GOAL: Work out how many lines have "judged" in them. Give only that number.

INFORMATION SUPPLIED:
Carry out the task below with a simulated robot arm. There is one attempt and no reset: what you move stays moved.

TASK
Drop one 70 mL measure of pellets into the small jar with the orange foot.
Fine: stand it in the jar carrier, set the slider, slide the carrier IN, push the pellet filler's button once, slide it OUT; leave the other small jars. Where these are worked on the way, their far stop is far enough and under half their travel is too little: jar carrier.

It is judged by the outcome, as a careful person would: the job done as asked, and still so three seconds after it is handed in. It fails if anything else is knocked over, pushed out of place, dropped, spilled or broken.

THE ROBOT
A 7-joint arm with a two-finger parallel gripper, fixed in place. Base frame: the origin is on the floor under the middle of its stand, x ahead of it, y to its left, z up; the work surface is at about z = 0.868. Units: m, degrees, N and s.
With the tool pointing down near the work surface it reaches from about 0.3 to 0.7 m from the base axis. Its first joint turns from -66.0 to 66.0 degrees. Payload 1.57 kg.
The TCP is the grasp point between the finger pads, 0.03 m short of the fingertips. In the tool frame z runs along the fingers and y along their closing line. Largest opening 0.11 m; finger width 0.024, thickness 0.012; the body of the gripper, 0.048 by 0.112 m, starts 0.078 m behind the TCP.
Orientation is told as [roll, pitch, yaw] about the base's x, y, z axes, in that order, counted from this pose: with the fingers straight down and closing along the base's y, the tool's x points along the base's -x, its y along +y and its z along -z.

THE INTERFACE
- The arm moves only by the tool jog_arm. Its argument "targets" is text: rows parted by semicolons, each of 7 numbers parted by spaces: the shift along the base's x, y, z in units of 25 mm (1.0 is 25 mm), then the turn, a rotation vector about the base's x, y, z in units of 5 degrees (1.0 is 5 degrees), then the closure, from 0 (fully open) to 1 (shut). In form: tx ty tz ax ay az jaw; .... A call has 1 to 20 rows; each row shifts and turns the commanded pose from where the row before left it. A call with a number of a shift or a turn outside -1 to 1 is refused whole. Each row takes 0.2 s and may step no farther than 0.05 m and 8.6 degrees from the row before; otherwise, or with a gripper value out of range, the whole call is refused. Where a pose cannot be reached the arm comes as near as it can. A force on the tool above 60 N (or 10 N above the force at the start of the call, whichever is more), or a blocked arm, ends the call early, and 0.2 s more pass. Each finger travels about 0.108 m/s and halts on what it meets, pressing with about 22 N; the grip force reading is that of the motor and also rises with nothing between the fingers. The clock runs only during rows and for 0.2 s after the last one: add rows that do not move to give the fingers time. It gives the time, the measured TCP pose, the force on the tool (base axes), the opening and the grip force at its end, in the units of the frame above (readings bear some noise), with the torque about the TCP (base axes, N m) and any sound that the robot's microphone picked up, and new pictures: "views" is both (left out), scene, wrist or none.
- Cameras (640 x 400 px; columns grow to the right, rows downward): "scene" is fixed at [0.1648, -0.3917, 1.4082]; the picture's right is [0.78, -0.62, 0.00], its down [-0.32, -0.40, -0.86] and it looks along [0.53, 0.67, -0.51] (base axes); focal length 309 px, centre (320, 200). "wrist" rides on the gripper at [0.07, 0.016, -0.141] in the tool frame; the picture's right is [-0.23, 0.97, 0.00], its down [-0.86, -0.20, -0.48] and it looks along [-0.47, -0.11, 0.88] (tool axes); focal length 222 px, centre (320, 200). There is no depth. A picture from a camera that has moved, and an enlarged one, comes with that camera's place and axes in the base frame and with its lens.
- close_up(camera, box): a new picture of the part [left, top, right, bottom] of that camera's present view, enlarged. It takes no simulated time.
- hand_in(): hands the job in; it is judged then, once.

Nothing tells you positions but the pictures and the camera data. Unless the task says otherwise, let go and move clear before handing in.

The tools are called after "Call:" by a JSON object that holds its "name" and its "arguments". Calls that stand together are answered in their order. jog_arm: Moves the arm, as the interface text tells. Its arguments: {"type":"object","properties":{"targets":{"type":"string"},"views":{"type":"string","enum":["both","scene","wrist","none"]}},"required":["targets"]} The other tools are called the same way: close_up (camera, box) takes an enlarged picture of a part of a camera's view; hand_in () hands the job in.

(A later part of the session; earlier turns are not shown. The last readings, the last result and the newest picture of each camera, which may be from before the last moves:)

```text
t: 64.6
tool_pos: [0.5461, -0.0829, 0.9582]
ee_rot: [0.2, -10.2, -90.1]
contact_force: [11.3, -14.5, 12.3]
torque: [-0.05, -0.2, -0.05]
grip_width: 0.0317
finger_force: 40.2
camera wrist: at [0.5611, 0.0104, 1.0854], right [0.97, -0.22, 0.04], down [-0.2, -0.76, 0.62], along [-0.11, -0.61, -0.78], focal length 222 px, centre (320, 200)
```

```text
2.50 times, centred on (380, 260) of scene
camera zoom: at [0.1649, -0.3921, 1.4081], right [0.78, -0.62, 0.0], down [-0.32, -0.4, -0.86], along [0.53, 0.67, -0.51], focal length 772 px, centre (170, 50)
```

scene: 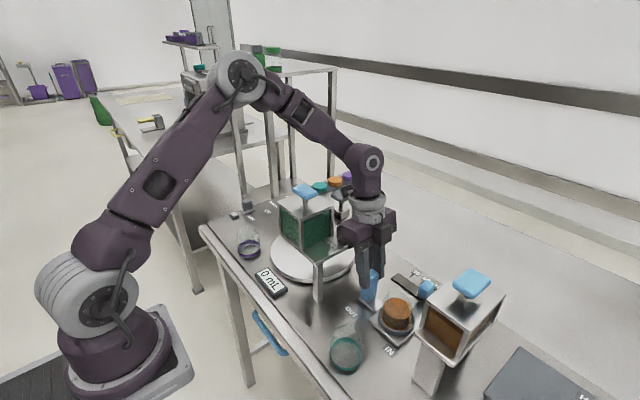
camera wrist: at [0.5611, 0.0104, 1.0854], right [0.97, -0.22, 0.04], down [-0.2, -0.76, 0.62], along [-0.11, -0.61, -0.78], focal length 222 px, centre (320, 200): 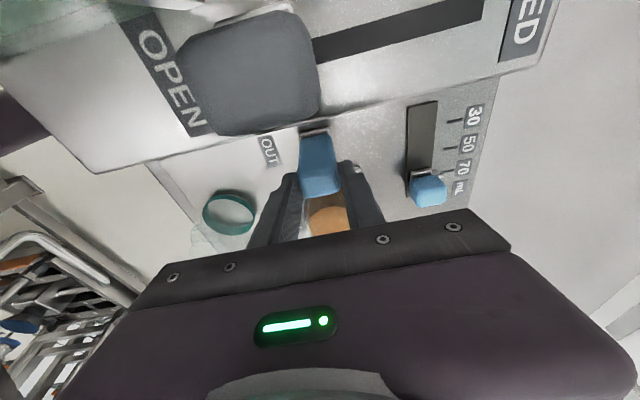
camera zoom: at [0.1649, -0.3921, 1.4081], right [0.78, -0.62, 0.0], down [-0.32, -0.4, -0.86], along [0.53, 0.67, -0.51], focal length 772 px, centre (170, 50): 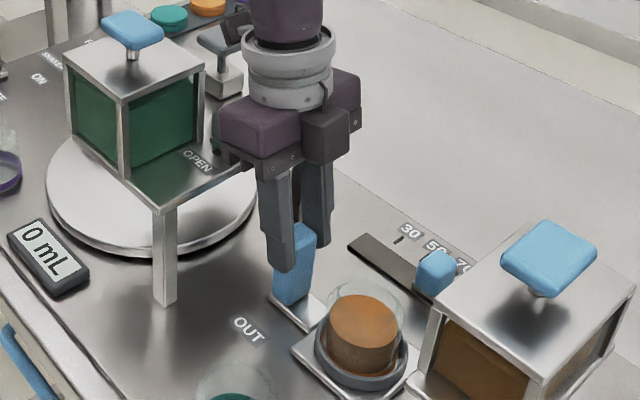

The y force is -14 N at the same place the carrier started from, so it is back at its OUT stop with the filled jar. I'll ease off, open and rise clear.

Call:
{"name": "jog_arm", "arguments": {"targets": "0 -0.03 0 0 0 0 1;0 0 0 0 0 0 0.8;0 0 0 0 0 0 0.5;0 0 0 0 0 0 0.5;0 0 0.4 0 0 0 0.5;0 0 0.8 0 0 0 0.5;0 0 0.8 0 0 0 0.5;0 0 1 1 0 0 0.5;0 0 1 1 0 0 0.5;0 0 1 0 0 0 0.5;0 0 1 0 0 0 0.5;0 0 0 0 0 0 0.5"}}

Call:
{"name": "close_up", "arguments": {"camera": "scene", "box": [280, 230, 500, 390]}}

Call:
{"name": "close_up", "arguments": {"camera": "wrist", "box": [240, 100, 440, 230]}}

COMPLETE ANSWER: 2